Required actions:
**a)** Show the exact text of the document passage starting from "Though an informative" and stopping at the end of "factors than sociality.".
**b)** Continue the document passage from where it stops.

Document passage:
....
Microneurobiology is the last point that Dunbar and Shultz discuss. They shortly discuss the function of hormones and genes in the role of brain growth. The authors dismiss these two aspects as an important role in brain growth and sociality. They relate these mechanistic approaches to developmental approaches to analyze brain size.
Though an informative article in articulating possible solutions for the problem of brain size and brain growth, I do have a few criticisms. Dunbar and Shultz focus on entirely on sociality being a fundamental driver for the increase in brain size. However, sociality could be a by-product of ecological and life history constraints (Brooks et al. 2017, Armitage 1981). This would indicate that it is these constraints that actually influence brain size rather than sociality itself. Also, in direct contradiction is a later article by DeCasien et al. (2017) that argues that primate brain size is predicted by diet and not sociality. This furthers the argument for increased brain size being more related to ecological factors than sociality.
Dunbar and Shultz also discuss the importance of having a large brain in comparison to body size as an important feature of mammals and birds and how that relates to sociality. However, they fail to take into account both invertebrates, such as ants, and very large mammals, such as whales, whose brain sizes are considerably larger or smaller respectively. Both ants and whales have complex social structures but have completely different brain size to body ratio with ants having 14% and whales having less than 1% of their body weight being their brain (Seid et al 2011, Koch 2016). This seems to go against Dunbar and Shultz’s argument that having a larger brain is a strong correlate with sociality.
....
Material:
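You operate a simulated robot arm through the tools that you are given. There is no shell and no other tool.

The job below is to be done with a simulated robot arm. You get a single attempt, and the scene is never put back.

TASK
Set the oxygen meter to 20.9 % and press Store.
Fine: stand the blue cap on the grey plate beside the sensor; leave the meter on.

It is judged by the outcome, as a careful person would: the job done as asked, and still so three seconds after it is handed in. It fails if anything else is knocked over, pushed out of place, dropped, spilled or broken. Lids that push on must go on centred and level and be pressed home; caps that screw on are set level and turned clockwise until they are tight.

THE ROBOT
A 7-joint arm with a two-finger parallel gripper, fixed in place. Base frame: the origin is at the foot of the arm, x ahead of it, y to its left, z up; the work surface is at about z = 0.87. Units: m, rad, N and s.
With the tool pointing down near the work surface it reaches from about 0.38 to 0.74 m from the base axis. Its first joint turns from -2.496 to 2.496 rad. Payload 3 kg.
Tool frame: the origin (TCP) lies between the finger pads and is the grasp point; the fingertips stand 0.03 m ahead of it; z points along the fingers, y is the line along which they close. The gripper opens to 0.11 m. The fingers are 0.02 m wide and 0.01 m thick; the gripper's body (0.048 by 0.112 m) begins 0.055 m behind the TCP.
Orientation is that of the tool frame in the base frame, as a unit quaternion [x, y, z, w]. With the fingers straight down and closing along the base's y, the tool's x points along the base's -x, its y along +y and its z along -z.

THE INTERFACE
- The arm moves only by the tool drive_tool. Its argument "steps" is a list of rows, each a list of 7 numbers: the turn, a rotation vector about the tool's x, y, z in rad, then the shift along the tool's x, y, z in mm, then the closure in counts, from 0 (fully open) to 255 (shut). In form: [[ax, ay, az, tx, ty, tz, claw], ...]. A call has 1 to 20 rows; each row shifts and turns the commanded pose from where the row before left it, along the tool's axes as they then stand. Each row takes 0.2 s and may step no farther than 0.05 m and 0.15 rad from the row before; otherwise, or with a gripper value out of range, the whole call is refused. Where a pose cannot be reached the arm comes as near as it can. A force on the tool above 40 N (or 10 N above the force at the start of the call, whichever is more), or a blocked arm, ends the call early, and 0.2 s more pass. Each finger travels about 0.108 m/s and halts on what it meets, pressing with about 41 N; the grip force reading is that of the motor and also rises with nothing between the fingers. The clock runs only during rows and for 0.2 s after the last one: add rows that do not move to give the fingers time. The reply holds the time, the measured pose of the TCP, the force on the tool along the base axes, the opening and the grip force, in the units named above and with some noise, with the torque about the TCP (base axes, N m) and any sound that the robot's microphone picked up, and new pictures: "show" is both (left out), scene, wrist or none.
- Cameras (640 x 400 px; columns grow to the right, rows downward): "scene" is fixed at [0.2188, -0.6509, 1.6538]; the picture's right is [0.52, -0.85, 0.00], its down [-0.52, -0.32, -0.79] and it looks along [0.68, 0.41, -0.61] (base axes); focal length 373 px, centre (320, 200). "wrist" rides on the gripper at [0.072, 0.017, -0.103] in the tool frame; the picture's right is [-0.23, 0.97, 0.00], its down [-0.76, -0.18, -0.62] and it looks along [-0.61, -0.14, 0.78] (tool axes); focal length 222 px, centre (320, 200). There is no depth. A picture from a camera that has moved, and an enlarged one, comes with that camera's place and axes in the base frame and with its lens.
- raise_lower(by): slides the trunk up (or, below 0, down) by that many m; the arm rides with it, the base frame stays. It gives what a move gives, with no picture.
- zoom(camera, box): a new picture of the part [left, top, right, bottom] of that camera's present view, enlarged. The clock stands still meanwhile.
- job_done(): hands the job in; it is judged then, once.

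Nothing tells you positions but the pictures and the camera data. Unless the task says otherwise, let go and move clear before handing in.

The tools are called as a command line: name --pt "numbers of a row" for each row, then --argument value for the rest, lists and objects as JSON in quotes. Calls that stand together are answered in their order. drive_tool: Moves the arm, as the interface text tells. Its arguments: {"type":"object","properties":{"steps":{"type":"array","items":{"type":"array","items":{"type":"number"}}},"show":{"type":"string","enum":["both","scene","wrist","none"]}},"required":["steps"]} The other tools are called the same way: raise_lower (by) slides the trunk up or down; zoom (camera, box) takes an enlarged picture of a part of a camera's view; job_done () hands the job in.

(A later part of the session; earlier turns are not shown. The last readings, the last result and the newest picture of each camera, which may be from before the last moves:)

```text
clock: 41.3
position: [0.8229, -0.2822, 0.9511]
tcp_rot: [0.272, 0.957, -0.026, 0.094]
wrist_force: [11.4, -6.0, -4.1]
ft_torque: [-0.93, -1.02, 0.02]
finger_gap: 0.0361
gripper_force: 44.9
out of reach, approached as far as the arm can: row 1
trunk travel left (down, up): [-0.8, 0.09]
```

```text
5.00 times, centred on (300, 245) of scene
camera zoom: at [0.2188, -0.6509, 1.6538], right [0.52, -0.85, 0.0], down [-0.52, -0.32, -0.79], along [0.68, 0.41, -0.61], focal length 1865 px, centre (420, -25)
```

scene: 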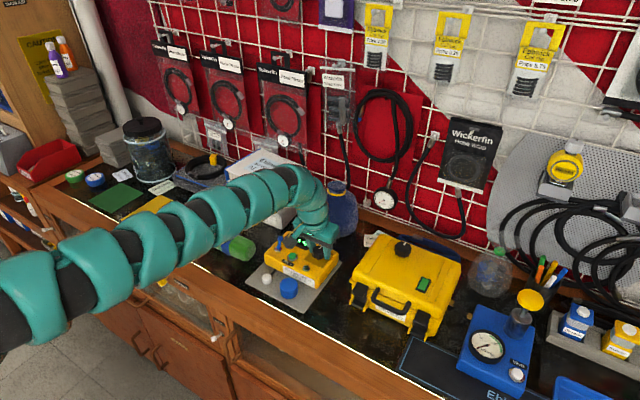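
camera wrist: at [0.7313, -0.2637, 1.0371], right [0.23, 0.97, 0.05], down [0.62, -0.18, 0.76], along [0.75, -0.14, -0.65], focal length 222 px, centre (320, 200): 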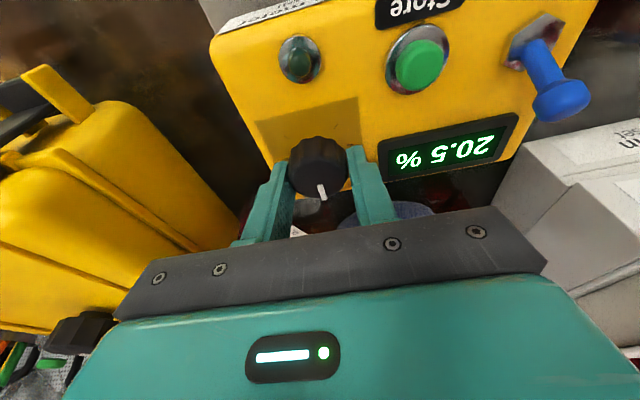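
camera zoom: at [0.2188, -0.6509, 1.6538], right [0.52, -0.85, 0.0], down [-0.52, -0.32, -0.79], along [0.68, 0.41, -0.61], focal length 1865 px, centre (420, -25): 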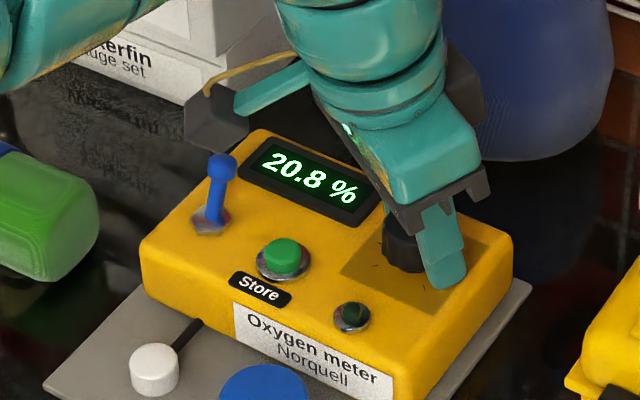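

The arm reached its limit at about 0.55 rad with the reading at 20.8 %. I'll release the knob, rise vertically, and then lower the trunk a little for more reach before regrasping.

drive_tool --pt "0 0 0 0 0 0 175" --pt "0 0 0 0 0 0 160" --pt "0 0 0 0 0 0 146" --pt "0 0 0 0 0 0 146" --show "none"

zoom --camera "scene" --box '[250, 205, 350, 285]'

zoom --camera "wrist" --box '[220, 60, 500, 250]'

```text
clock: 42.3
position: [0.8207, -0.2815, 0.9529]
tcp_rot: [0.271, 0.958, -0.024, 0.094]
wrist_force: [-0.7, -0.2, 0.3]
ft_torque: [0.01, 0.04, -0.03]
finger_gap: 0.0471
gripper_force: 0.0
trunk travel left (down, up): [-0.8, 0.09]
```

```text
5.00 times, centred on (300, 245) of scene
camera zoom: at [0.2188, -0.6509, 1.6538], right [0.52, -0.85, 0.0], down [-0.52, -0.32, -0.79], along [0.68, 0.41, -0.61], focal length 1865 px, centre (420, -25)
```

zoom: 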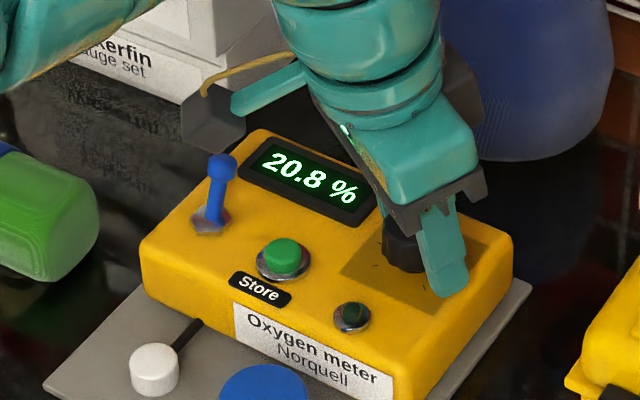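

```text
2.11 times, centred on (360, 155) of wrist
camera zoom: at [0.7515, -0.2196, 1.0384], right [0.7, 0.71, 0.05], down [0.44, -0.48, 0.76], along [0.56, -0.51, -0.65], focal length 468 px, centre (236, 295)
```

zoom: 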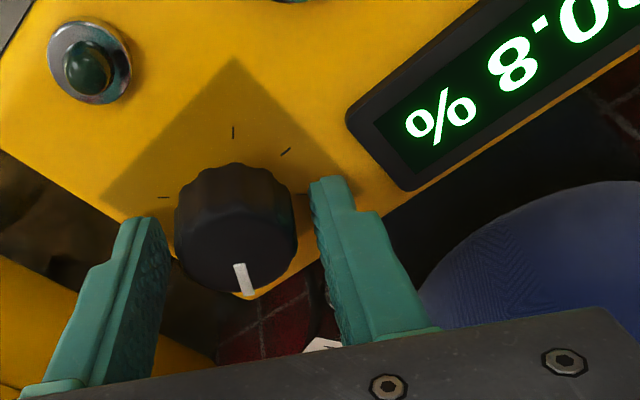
....
Answers provided:
**a)**
Though an informative article in articulating possible solutions for the problem of brain size and brain growth, I do have a few criticisms. Dunbar and Shultz focus on entirely on sociality being a fundamental driver for the increase in brain size. However, sociality could be a by-product of ecological and life history constraints (Brooks et al. 2017, Armitage 1981). This would indicate that it is these constraints that actually influence brain size rather than sociality itself. Also, in direct contradiction is a later article by DeCasien et al. (2017) that argues that primate brain size is predicted by diet and not sociality. This furthers the argument for increased brain size being more related to ecological factors than sociality.

**b)**
Overall, this article brings up good points about the evolution of social brain in primates, though it does leave out an entire group of social insects. Dunbar and Shultz have brought up a multitude of avenues of study for neuroanthropologists. For example, analyzing how bondedness can be quantified in non-human primates. Another line of study could be the integration of molecular, behavioral, and phylogenetic data of how the social brain has come to evolve both in size and other aspects. As neuroanthropology is an integrative field, the integration of multiple techniques from psychology, biology, and anthropology can be utilized to understand the evolution of the size of brain in a social context.